We all learned in elementary school science that water freezes at 0 °C (32 °F) – but it’s actually not quite that simple. New experiments from the University of Houston have shown that tiny droplets can remain liquid right down to -44 °C (-47.2 °F), if kept in contact with a soft surface.
The freezing point of water isn’t a hard-and-fast line – it’s more of a starting point where water molecules will begin to freeze. The first ones to switch are those exposed to cold air at the surface, and the ice crystals they form trigger neighboring molecules to freeze too. This process continues until the entire body of water becomes ice.
For any given water droplet, it will freeze somewhere between 0 °C and -38 °C (-36.4 °F). But for the new study, the researchers managed to keep some particularly tiny droplets in their liquid form at temperatures as cold as -44 °C.
The key, according to the team, is the type of surface that the water is in contact with. Ice crystals form easily on hard surfaces, but softer interfaces, like oils or gels, can suppress that formation for longer. And smaller droplets could stay liquid for even longer than larger ones.
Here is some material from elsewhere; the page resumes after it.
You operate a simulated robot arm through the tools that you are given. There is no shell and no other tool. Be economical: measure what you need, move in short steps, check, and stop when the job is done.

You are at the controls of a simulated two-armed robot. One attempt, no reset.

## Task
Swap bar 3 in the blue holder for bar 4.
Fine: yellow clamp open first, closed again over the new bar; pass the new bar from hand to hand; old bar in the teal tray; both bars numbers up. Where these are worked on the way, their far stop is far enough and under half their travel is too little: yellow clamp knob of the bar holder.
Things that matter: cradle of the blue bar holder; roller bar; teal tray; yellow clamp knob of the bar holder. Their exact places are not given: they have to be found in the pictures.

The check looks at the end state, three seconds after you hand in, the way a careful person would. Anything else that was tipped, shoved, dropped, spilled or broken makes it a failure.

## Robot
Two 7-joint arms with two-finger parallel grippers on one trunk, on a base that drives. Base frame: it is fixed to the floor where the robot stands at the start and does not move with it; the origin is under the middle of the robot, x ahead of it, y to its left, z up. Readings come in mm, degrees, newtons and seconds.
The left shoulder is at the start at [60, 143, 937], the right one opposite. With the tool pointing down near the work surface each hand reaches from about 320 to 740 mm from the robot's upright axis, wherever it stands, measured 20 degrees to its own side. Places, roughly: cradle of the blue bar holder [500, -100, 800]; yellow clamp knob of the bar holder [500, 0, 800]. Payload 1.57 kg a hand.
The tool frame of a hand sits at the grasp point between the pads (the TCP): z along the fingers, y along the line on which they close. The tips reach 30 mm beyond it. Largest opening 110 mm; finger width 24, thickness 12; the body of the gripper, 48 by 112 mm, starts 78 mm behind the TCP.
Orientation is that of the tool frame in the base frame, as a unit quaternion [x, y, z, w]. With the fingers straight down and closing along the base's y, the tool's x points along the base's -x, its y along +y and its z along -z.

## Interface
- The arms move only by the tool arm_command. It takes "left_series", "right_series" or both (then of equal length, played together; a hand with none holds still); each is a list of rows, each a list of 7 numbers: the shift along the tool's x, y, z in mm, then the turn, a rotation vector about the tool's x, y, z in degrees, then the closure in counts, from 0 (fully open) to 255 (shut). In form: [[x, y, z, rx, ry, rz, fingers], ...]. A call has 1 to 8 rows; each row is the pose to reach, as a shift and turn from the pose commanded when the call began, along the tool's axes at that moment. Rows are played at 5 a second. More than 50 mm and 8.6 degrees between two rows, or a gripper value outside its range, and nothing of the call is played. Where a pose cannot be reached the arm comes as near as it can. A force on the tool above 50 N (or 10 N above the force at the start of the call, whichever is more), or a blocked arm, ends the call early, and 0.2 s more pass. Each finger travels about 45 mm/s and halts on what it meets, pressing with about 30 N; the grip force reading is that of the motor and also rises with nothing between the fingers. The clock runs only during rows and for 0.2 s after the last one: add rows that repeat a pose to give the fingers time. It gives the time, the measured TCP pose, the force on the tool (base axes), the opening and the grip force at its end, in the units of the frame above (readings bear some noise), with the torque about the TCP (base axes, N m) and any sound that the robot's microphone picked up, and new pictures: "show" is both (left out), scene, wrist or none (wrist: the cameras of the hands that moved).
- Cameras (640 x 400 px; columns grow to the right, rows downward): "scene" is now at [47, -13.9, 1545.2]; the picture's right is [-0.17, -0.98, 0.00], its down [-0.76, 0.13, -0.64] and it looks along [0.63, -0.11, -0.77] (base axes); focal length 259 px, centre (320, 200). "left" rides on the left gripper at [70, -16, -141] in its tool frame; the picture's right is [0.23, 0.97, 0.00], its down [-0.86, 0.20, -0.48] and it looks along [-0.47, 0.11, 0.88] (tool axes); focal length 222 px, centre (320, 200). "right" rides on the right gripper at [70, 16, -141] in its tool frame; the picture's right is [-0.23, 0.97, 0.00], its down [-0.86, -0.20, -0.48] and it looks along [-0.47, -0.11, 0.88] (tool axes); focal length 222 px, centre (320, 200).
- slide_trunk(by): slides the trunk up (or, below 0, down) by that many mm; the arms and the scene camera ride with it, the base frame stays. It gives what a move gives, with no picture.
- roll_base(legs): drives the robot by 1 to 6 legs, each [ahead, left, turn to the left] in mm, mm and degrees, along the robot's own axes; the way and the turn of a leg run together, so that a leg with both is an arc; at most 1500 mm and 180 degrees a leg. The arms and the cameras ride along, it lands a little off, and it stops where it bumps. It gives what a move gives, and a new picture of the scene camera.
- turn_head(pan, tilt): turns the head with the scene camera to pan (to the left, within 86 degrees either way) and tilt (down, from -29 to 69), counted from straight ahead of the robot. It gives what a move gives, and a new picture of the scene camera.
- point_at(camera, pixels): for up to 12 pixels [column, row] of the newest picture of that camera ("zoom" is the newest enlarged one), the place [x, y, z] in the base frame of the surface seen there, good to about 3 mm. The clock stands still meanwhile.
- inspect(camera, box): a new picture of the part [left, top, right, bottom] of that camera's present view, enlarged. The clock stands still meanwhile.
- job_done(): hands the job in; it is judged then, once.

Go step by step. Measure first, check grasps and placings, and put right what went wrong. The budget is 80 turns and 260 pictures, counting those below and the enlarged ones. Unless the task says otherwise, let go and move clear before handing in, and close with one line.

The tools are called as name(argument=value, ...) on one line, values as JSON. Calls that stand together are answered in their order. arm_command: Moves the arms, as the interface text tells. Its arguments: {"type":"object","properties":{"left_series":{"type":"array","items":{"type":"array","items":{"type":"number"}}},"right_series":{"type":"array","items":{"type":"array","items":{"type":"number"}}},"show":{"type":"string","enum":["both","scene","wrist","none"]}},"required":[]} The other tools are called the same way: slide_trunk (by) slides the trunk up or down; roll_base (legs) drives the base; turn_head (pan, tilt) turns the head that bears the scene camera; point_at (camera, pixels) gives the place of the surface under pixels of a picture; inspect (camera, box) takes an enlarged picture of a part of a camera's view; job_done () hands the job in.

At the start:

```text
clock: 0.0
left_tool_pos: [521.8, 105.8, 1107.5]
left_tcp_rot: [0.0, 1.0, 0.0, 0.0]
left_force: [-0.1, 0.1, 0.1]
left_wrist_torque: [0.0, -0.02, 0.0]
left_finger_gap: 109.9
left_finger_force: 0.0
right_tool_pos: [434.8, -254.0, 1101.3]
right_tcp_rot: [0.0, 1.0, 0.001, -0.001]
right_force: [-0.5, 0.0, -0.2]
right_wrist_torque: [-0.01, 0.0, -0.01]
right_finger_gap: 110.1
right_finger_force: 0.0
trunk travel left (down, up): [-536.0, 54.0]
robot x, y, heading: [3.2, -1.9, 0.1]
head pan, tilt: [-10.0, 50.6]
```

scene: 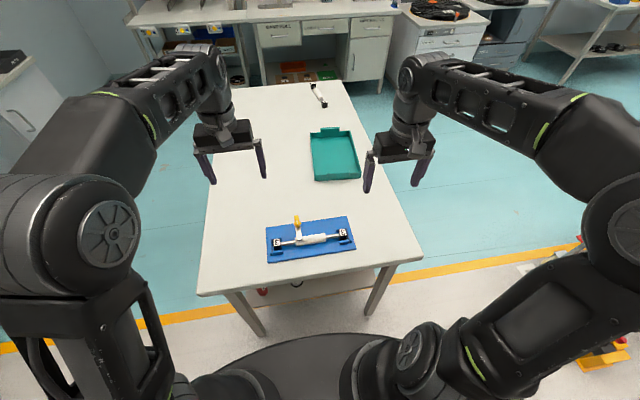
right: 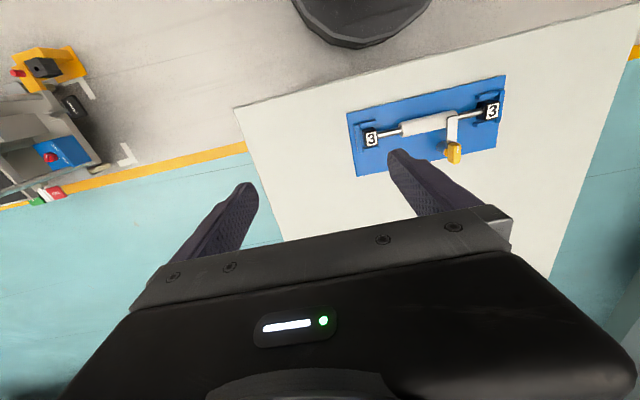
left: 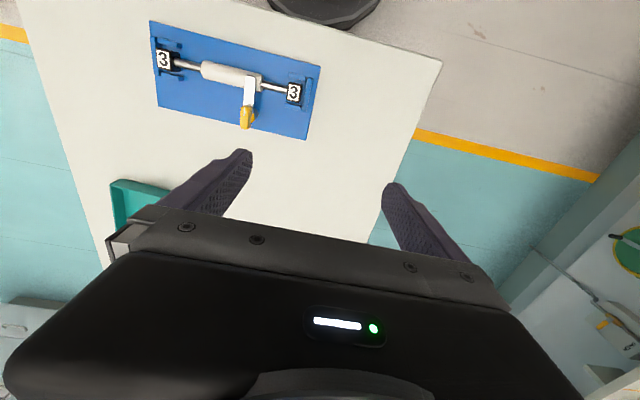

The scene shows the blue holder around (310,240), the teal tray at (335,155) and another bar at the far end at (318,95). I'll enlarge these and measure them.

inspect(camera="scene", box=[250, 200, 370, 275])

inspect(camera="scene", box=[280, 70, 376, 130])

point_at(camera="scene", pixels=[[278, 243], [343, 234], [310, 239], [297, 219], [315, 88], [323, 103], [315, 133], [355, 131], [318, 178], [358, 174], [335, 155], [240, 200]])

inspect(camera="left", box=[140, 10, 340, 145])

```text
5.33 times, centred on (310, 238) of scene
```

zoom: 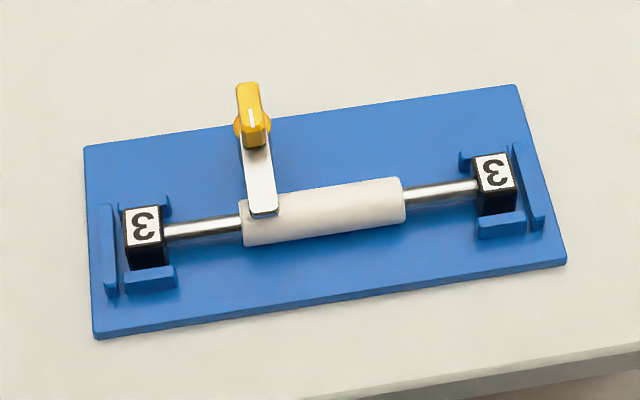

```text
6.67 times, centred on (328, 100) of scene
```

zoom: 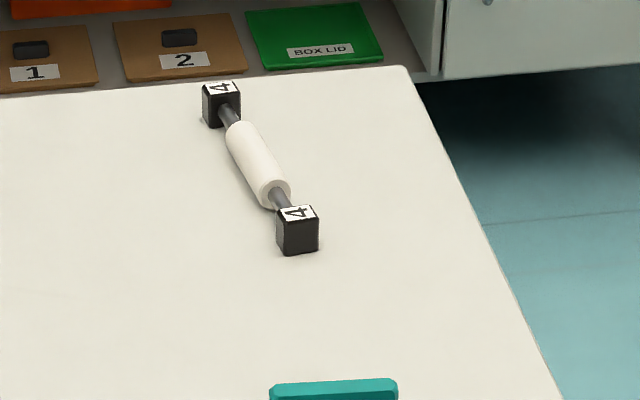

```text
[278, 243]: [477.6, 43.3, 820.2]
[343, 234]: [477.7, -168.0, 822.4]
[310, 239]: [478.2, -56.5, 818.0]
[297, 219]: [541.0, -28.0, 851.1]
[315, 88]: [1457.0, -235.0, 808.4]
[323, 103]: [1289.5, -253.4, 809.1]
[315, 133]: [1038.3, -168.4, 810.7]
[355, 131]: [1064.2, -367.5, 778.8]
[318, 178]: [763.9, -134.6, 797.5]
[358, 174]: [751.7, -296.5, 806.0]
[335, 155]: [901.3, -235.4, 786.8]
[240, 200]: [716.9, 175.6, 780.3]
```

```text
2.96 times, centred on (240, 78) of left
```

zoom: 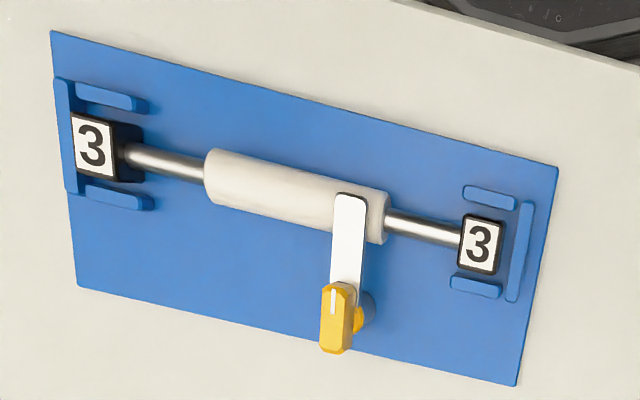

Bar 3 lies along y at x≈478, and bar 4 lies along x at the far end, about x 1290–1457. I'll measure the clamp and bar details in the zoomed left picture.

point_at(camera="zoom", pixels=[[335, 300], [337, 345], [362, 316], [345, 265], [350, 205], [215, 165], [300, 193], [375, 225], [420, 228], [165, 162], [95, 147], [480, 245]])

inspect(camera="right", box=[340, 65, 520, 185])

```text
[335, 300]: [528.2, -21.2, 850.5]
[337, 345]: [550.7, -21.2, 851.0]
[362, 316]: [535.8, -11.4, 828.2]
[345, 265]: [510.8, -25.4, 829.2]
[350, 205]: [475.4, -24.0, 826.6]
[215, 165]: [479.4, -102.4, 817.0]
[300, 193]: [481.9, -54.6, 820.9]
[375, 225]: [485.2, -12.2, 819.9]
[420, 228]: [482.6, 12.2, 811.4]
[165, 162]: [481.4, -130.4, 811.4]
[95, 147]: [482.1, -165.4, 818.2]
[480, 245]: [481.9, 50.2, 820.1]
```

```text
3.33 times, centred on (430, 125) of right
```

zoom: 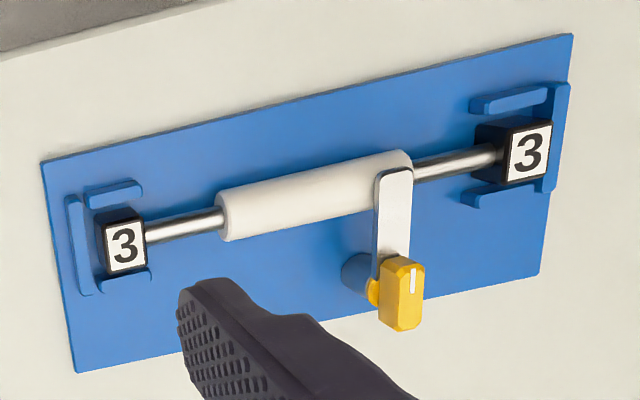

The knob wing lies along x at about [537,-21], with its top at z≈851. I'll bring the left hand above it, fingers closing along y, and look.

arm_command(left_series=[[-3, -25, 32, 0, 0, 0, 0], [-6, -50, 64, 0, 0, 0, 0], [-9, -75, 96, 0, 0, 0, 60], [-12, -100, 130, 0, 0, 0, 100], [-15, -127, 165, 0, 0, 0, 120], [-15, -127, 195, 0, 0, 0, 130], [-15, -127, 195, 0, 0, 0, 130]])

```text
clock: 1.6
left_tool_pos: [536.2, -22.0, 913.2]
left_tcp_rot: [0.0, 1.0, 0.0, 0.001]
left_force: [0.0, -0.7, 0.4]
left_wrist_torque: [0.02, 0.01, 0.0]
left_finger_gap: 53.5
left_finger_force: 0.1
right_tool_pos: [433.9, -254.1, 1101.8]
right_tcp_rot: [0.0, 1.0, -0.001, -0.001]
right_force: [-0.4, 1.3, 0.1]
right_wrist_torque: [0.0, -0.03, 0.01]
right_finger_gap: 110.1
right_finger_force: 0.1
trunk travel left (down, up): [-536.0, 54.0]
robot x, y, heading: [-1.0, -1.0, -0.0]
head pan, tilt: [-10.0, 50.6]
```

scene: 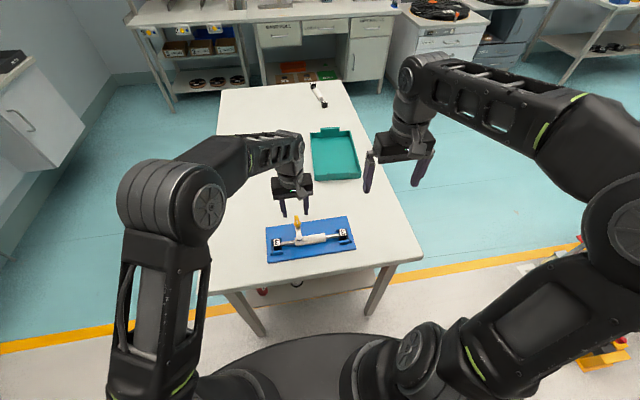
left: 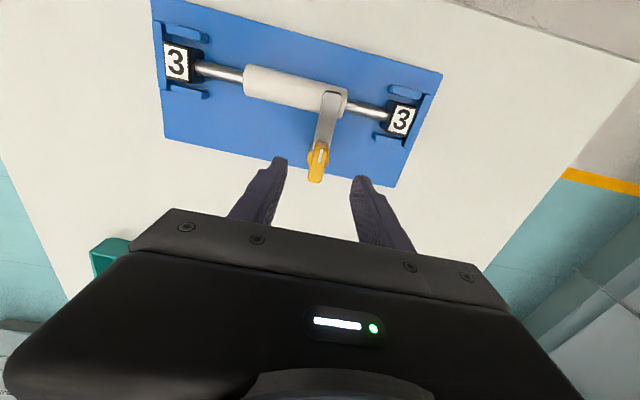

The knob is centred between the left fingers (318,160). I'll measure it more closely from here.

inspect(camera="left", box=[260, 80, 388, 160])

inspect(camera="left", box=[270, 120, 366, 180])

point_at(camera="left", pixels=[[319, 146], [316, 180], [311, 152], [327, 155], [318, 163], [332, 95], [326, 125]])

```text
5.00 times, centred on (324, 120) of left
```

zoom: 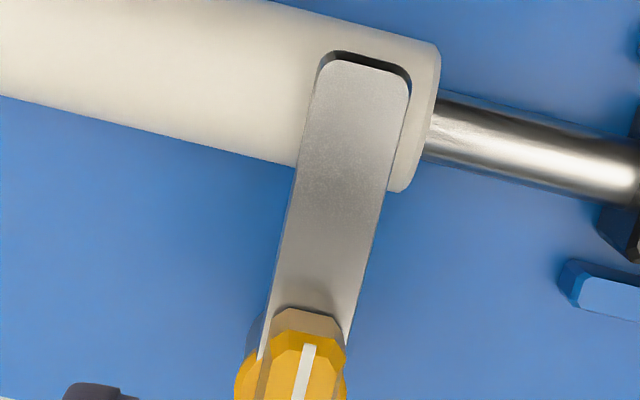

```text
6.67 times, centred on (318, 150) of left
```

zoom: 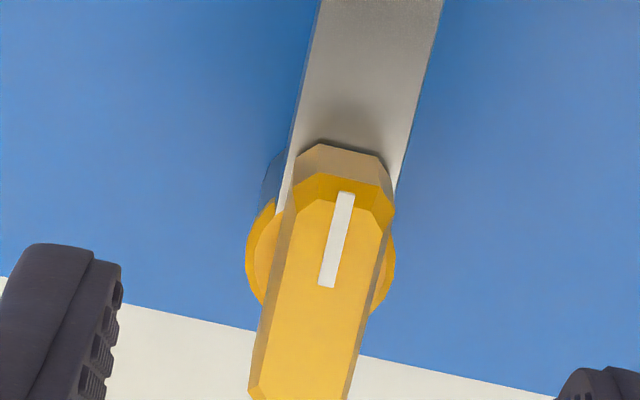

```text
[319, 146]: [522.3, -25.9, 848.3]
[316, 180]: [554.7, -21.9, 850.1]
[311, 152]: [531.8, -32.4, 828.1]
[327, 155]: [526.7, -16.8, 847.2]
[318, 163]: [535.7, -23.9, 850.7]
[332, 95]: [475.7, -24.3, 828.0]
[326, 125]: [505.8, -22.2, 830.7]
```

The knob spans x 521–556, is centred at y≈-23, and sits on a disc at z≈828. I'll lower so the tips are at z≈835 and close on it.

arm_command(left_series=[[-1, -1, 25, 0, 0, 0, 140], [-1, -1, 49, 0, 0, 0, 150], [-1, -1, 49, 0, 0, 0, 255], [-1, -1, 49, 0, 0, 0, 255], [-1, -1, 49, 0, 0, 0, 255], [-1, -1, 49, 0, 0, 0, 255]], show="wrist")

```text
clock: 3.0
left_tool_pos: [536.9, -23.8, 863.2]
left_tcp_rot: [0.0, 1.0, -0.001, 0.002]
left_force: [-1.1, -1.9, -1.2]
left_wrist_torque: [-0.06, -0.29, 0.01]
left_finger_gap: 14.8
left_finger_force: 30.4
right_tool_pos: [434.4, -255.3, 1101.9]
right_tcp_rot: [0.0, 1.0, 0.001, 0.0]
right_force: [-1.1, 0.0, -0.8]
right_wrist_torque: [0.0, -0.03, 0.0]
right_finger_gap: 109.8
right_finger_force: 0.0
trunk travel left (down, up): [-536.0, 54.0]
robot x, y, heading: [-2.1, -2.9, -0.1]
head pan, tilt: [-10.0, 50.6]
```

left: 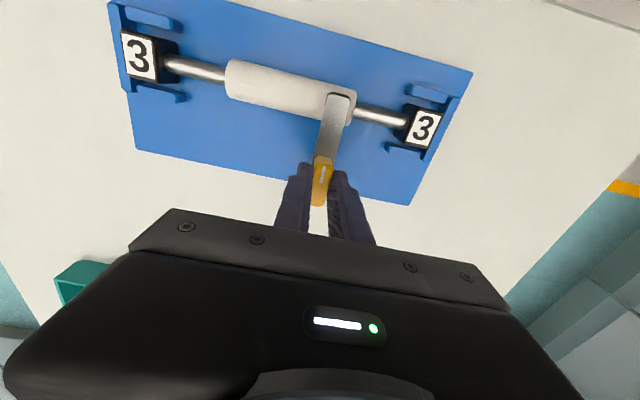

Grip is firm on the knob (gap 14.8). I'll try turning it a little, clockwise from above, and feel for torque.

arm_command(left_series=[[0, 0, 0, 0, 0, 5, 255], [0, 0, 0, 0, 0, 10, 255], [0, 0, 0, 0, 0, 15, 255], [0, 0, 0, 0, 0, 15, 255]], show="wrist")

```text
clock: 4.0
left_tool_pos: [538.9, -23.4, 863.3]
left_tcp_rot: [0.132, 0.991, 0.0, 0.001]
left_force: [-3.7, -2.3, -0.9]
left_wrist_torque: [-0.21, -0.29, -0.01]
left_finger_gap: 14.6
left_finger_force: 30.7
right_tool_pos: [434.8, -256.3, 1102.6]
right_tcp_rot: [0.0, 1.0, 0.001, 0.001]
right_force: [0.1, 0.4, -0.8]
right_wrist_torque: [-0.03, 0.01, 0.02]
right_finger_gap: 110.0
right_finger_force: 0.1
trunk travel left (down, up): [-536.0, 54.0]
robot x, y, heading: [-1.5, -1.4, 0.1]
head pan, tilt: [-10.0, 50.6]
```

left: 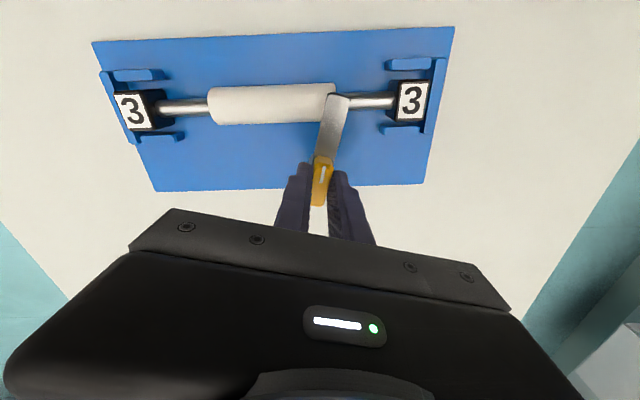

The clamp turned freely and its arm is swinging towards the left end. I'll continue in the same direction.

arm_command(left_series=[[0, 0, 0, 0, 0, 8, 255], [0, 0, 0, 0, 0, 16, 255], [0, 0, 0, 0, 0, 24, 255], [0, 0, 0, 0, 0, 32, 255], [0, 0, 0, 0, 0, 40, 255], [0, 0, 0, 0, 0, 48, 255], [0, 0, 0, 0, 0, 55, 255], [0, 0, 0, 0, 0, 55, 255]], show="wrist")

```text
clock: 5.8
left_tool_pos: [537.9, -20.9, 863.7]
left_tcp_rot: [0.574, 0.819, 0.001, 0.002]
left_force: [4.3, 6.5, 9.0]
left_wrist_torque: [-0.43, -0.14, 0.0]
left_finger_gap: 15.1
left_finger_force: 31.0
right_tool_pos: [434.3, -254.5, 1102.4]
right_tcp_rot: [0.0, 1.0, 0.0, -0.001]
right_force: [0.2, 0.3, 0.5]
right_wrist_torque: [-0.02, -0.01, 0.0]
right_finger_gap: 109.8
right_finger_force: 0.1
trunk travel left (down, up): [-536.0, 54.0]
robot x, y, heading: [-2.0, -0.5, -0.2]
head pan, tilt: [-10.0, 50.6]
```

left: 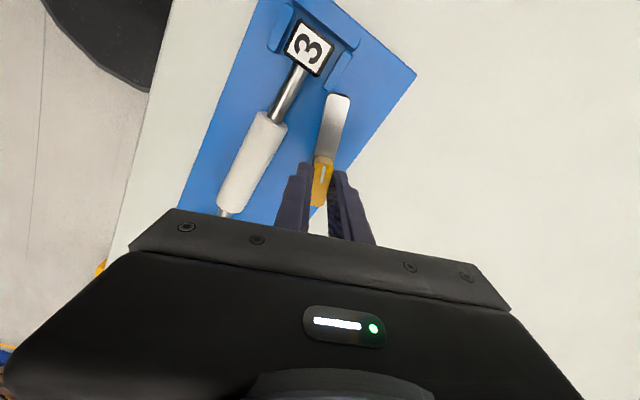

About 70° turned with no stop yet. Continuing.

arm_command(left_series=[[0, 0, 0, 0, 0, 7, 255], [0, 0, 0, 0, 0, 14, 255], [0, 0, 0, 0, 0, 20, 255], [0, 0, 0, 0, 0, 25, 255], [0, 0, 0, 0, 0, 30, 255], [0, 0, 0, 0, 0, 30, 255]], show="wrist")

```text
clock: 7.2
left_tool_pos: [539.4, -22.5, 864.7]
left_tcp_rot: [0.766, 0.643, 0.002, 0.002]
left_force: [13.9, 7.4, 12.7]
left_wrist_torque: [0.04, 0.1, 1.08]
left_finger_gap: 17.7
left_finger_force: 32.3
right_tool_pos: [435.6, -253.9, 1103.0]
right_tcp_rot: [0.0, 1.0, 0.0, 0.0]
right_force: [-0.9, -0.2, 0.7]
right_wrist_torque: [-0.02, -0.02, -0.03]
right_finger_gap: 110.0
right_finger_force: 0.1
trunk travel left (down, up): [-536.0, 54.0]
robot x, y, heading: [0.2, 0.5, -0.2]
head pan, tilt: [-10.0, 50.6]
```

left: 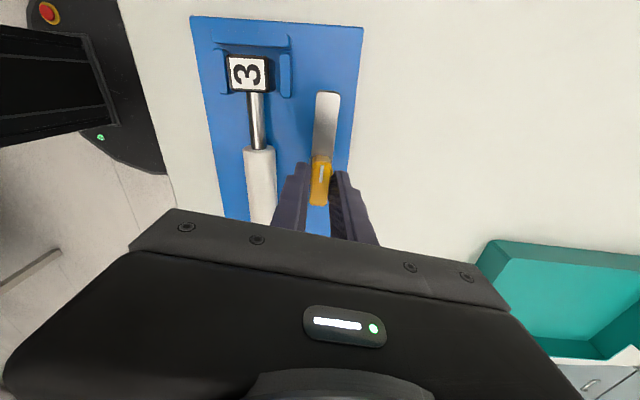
To peer closer at the physics of the water-to-ice transition, the team was experimenting with water droplets just two nanometers across, compared to the usual range of about 100 nm. To do so, the researchers confined water to the pores of a membrane made of anodized aluminum oxide. The nanodroplets were surrounded by octane oil to keep the interface “soft.”
“Experimental probing of freezing temperature of few nanometer water droplets has been an unresolved challenge,” says Hadi Ghasemi, corresponding author of the study. “Here, through newly developed metrologies, we have been able to probe freezing of water droplets from micron scale down to 2 nm scale.”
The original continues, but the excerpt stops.